→ TEXT EXCERPT
---*---

Antigamente era a gente das povoações e dos montes sujeitos ás
ordenanças, avizados pelos cabos para comparecerem no dia e local, aonde
se mandavão reunir, e então ali o alferes ou patente superior dellas
mandava fazer a chamada, e todos aquelles que tinhão sido avizado e não
compareciam sem motivo justificado erão depois presos na cadêa os dias
que o sargento-mór ou capitão lhes marcava. Alem disto todos os
milicianos concorriam ás monterias debaixo das ordens dos seus
superiores, e estes responsaveis em fazer cumprir as ordens que recebião
para executar sobre o plano da monteria no seu ponto a percorrer, e
tãobem erão castigados os milicianos que não comparecião. Tãobem
igualmente ia a tropa de linha, (e principalmente aqui os de cavallaria)
indo seu piquete com superior para cada um dos pontos marcados ás ordens
do director d'aquelle ponto, para o coadjuvar no seu bom desempenho, e
mesmo prender algum transgressor ás ordens por este mandada, etc.

---*---

→ DATASET CONTENT
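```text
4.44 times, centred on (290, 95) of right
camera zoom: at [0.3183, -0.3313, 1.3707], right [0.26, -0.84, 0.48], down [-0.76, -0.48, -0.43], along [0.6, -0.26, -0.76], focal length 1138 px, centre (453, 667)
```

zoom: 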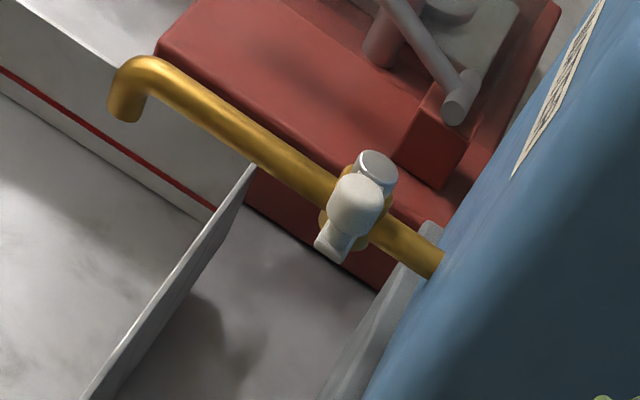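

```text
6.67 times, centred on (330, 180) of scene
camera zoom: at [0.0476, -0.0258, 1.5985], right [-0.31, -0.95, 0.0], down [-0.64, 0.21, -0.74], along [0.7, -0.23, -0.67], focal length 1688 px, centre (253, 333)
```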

---*---

→ WHAT THIS EXERCISE ASKS
1 - In the text excerpt, find "Antigamente era a" and reproduce everything up to and including "os de cavallaria)".
2 - Write what comes next in the text excerpt.

→ RESULTS FOR THE EXERCISE
1 -
Antigamente era a gente das povoações e dos montes sujeitos ás
ordenanças, avizados pelos cabos para comparecerem no dia e local, aonde
se mandavão reunir, e então ali o alferes ou patente superior dellas
mandava fazer a chamada, e todos aquelles que tinhão sido avizado e não
compareciam sem motivo justificado erão depois presos na cadêa os dias
que o sargento-mór ou capitão lhes marcava. Alem disto todos os
milicianos concorriam ás monterias debaixo das ordens dos seus
superiores, e estes responsaveis em fazer cumprir as ordens que recebião
para executar sobre o plano da monteria no seu ponto a percorrer, e
tãobem erão castigados os milicianos que não comparecião. Tãobem
igualmente ia a tropa de linha, (e principalmente aqui os de cavallaria)

2 -
Todos os diversos directores de cada um dos pontos erão obrigados a
fazer conduzir, até ao centro do cerco ao local aonde estivesse a
authoridade superior directora daquella monteria, toda a caça morta pela
gente do seu ponto, de rapoza incluzivé para cima; e só então depois de
findada a monteria e todo o resultado ali reunido é que a auctoridade
superior dava a ordem para cada um dos caçadores poder retirar e dispor
daquillo que matou. Com todos estes elementos de ordem e sujeição, e
marchando todos á mesma hora, cada um dos diversos pontos, que para isso
se escolhião de proposito os sitios das diversas reuniões o mais
uniformes possiveis para todos terem a mesma distancia a percorrer; e
marchando logo destes sitios não só para diante, mas sim para os dois
lados a dar logo as mãos (ou encontrar) os visinhos dos outros pontos
que tão bem fazião outro tanto; assim mesmo era ás vezes difficultozo de
vir sempre um grande cordão de gente em boa ordem, sem que por qualquer
motivo (como passagem de ribeiras, etc.) se não despegasse mais ou
menos, principalmente em quanto não chegavão a meio caminho, que então
já o cordão principiava a vir mais junto e depois a filas dobradas. Por
isso mesmo quando dirigia algumas era necessario ter comigo tres ou mais
criados a cavallo, e quando estando no centro observava pelo som dos
tiros que algum dos pontos vinha muito adiantado aos outros do lado
opposto, tinha de mandar correr fogo ia a tempo e horas a avizar o
director de um para demorar mais a marcha, assim como a outro para a
abreviar afim de todos chegarem ás primeiras bandeiras brancas quasi ao
mesmo tempo, local este aonde estavão collocadas as esperas, e depois de
todos terem chegado ao dito local então se dava o signal, para marcharem
até ás bandeiras vermelhas, aonde só entravão os caçadores das esperas a
acabar de matar alguma couza. Ora isto era observado quando ainda havia
taes quaes elementos de ordem.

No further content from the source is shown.